## Written request 1:
Only one stretch of the data below should be repeated: the lines from the line containing "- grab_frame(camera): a" through the line containing "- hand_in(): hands", inclusive, exactly as they are. Give them as a Markdown table with the columns Count and Line text: a running number and the line, blank lines left out.
## START Quoted passage
Existen dos teorías sobre esto. La primera es que no han entendido nada. La segunda es que
no lo han querido entender. La falta de argumentos es lo que deriva en un ataque a la persona.
Cuando la crítica se limita a la grosería y la desconsideración personal, lo que luce es la falta
de ideario propio. En los temas delicados que nos han tocado vivir y en los que aquí no
entraremos,, si los que defienden esta SU España concedieran al resto de mortales los
secretos de su iluminación sagrada, quizás sería posible debatir algo. Lamentablemente,
parece que sólo queda discutir el grado y volumen del improperio. Los defensores de ese
modelo de España (que muchas voces de variados ámbitos afirman que no es el real) lo
tienen complicado cuando SU país de referencia genera tanta frustración que les empuja a
ellos a reaccionar así.
Como dice el escritor italiano Umberto Eco (1932 -2016) al final de su libro El nombre de la
rosa: “Stat rosa pristina nomine, nomina nuda tenemus" (“de lo que en un principio dijimos
que llamaríamos rosa, sólo nos ha quedado el nombre”) . En el caso de determinados
opinadores, sólo nos quedará el exabrupto. ¡Qué lástima!. Para finalizar estas reflexiones, recordemos una anécdota de otro escritor, el erudito escritor
argentino Jorge Luis Borges (1899 – 1986), de quien se cuenta que, en el curso de una
acalorada discusión le lanzaron a la cara un vaso de whisky y dijo: “Eso es una digresión. Ahora espero su argumento” Pero, ¿se puede hacer algo cuando uno es víctima de esta situación? Cierto que no es muy
habitual (salvo en política), pero cuando estas situaciones se producen, quedamos tan
asombrados y perdidos que estamos humanamente tentados a elegir la opción más
peligrosa y poco recomendable, la del contraataque personal, entrando así en un círculo asa
vicioso de imprevisibles consecuencias. No, posiblemente la actitud más eficaz (y digna)
## END Quoted passage
## Written request 2:
Your answer is an exact quotation from the quoted passage: it starts at "Cuando la crítica" and ends at "a reaccionar así.".
## START Information provided
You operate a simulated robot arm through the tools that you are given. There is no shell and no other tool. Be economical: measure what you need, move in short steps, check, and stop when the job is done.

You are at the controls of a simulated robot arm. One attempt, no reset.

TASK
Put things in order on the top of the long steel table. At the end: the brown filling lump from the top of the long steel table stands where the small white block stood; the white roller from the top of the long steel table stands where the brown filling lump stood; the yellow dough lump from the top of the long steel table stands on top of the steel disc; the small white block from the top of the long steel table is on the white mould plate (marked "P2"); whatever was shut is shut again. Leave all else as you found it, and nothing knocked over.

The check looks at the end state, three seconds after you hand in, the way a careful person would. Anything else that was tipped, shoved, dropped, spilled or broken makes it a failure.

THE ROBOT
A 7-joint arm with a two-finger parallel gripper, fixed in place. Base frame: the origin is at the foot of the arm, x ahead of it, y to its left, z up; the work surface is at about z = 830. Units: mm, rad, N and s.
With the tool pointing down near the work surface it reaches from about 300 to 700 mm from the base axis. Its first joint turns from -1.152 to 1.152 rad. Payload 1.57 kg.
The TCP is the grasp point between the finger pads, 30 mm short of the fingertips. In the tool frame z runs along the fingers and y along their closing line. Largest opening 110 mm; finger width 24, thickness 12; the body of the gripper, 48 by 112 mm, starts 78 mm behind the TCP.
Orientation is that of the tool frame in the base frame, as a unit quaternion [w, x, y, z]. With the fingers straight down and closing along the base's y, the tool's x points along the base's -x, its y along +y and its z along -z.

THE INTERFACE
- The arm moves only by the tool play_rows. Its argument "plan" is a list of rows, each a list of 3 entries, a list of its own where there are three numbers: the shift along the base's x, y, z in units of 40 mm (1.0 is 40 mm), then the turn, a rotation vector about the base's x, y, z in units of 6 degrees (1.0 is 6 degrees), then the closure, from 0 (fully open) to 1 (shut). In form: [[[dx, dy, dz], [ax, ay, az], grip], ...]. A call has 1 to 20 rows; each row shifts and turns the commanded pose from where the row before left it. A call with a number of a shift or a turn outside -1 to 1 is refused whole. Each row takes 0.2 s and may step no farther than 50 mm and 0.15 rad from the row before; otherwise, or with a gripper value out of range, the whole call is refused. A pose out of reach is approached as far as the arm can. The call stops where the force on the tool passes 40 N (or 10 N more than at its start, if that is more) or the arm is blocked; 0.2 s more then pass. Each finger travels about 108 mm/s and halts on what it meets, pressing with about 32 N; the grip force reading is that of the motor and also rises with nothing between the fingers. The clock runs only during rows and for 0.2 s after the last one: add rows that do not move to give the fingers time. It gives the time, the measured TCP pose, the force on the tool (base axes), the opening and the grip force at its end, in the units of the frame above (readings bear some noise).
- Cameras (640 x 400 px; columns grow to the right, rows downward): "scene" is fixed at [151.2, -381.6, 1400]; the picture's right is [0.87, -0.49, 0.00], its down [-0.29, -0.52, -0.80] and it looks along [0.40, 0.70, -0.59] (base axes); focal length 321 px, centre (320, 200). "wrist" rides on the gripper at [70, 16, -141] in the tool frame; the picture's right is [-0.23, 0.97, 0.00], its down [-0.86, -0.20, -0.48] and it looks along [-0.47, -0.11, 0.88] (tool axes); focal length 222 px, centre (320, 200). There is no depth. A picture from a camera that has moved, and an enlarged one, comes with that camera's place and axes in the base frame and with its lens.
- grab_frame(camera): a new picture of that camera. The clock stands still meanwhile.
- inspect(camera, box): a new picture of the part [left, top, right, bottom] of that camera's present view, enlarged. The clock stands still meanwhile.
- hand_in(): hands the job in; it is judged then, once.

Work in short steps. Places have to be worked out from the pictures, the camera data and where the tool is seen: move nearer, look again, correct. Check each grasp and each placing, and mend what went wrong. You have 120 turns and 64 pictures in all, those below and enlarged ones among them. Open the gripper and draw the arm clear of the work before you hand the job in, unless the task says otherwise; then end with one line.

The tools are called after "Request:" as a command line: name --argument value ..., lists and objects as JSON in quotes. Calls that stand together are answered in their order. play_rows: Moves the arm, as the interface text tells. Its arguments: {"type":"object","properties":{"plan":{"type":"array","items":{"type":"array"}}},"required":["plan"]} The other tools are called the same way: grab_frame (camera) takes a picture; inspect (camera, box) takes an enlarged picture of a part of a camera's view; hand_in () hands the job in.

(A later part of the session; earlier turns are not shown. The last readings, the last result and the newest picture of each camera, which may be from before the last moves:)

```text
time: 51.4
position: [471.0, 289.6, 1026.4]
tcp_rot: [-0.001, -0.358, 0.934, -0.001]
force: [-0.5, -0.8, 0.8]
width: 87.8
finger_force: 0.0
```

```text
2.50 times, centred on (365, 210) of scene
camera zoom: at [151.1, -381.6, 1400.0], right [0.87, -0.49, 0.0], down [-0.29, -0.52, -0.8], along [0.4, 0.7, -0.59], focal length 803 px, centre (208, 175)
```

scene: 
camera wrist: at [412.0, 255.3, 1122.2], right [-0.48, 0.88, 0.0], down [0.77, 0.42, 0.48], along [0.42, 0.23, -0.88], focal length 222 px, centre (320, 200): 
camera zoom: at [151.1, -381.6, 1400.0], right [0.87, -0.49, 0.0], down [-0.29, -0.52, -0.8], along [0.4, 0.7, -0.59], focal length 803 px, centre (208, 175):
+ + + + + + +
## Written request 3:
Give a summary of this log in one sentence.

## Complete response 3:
## END Information provided
## Complete response 1:
| Count | Line text |
|---|---|
| 1 | - grab_frame(camera): a new picture of that camera. The clock stands still meanwhile. |
| 2 | - inspect(camera, box): a new picture of the part [left, top, right, bottom] of that camera's present view, enlarged. The clock stands still meanwhile. |
| 3 | - hand_in(): hands the job in; it is judged then, once. |

## Complete response 2:
Cuando la crítica se limita a la grosería y la desconsideración personal, lo que luce es la falta
de ideario propio. En los temas delicados que nos han tocado vivir y en los que aquí no
entraremos,, si los que defienden esta SU España concedieran al resto de mortales los
secretos de su iluminación sagrada, quizás sería posible debatir algo. Lamentablemente,
parece que sólo queda discutir el grado y volumen del improperio. Los defensores de ese
modelo de España (que muchas voces de variados ámbitos afirman que no es el real) lo
tienen complicado cuando SU país de referencia genera tanta frustración que les empuja a
ellos a reaccionar así.